Your Input Is Desired
8.   Finally, if anybody has favorite drills, games, or set plays they want to use for practices/matches, diagram them on paper and give them to me before or after any practice. I will review them and try to incorporate them into our sessions as best I can.

        This is your team. Your input is very important to me. Your opinions matter a great deal to me. And while it is a fact that I do have certain expectations of you, I do want you to enjoy the team experience. A very good way for that to happen is for you to participate in directing your own destiny.
        If you do have a helpful practice game, drill, or set piece you want to incorporate into the team, I want you to do so. If it looks like it will benefit the team, I will use it. Here is how to diagram a drill or game:
        A.   Identify the skill(s) the game/drill is meant to improve (passing, receiving, 1st-touch control, take-on skills, crossing, finishing etc.)
        B.   Specify the number(s) of players required for the exercise.
        C.   List the required equipment needed to set up the field.
        D.   Write the procedure of how it is run.

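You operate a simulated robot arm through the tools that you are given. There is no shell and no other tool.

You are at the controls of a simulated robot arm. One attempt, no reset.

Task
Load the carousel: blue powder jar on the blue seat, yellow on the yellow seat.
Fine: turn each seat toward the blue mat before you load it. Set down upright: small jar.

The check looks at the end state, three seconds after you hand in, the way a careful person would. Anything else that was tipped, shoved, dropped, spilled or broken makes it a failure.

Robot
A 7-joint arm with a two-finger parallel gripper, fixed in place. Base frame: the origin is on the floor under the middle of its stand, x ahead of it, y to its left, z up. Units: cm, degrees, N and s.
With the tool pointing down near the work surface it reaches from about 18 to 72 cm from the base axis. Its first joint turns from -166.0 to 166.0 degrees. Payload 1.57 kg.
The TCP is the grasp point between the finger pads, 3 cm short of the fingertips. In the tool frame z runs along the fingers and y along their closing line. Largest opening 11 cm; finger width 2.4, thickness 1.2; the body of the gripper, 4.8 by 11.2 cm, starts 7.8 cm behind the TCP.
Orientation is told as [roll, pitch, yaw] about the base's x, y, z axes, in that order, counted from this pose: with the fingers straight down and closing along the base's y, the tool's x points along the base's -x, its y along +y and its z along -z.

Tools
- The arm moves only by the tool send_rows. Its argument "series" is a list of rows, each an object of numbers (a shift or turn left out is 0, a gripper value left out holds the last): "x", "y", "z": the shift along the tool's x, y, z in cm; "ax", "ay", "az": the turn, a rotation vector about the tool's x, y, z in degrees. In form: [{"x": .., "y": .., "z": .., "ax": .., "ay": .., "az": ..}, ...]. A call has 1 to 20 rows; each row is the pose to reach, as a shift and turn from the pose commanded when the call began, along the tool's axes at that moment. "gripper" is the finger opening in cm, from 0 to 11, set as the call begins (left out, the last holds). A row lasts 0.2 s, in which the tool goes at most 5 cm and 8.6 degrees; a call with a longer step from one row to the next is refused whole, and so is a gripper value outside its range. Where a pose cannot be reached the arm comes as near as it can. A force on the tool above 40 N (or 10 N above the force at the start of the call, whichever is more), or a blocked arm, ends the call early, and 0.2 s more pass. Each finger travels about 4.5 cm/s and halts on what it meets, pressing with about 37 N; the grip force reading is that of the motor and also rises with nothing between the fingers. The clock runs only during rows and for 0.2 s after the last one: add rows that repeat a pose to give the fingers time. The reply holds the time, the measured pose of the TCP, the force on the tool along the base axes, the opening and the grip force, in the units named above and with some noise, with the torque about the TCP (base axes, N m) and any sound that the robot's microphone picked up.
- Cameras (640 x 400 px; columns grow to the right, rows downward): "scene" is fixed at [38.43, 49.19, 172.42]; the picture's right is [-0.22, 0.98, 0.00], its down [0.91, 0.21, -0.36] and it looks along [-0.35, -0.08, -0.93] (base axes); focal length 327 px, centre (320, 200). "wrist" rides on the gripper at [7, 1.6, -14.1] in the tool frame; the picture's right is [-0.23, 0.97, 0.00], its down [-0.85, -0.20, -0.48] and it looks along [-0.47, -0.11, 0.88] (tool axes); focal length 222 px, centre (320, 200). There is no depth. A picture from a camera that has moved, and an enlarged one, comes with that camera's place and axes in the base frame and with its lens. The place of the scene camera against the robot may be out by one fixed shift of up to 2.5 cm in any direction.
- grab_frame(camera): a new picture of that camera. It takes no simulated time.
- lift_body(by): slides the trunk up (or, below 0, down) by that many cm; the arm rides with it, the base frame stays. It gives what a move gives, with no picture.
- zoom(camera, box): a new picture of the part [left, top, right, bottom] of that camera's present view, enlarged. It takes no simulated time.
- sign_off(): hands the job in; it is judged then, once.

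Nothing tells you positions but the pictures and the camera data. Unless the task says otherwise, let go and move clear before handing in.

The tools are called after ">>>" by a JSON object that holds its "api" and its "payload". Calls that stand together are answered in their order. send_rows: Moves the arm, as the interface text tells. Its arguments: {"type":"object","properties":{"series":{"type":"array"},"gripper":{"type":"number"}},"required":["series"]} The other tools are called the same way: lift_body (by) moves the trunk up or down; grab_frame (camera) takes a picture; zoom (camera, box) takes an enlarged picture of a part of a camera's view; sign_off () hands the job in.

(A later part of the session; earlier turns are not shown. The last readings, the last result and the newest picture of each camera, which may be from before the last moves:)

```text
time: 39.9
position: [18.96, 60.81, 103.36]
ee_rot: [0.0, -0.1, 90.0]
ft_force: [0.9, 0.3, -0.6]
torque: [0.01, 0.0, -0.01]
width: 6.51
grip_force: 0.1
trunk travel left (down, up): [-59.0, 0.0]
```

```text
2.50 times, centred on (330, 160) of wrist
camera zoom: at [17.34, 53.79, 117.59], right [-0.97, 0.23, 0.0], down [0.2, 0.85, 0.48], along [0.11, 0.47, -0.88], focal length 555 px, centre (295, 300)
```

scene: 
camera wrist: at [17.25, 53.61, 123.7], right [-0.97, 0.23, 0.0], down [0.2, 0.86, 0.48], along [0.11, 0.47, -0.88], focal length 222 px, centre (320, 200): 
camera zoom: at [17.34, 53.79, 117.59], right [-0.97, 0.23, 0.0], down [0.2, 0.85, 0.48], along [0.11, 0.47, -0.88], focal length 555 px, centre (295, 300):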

        E.   draw/digram the running of the game/drill

        Please submit your suggestions before or after a practice session. I will be happy to take whatever time is needed for you to explain it to me so long as it does not cut into team practice time. Do not try to throw new drill ideas at me during practice. I will not consider them at that time for 2 reasons:
                i.   I will have already put together a full practice session for that day.
                ii. team time would be wasted if the whole drill or game is explained and I decide that game/drill doesn't fit that practice.
        Understand, most practice sessions are designed around a specific theme. So that if your suggested game emphasizes finishing and finishing is the theme of a given practice, it is a strong possibility that I will use it that day. But if the theme for the day is 1st-touch control, or defensive shape, for example, I will not use a drill which focuses on finishing that day.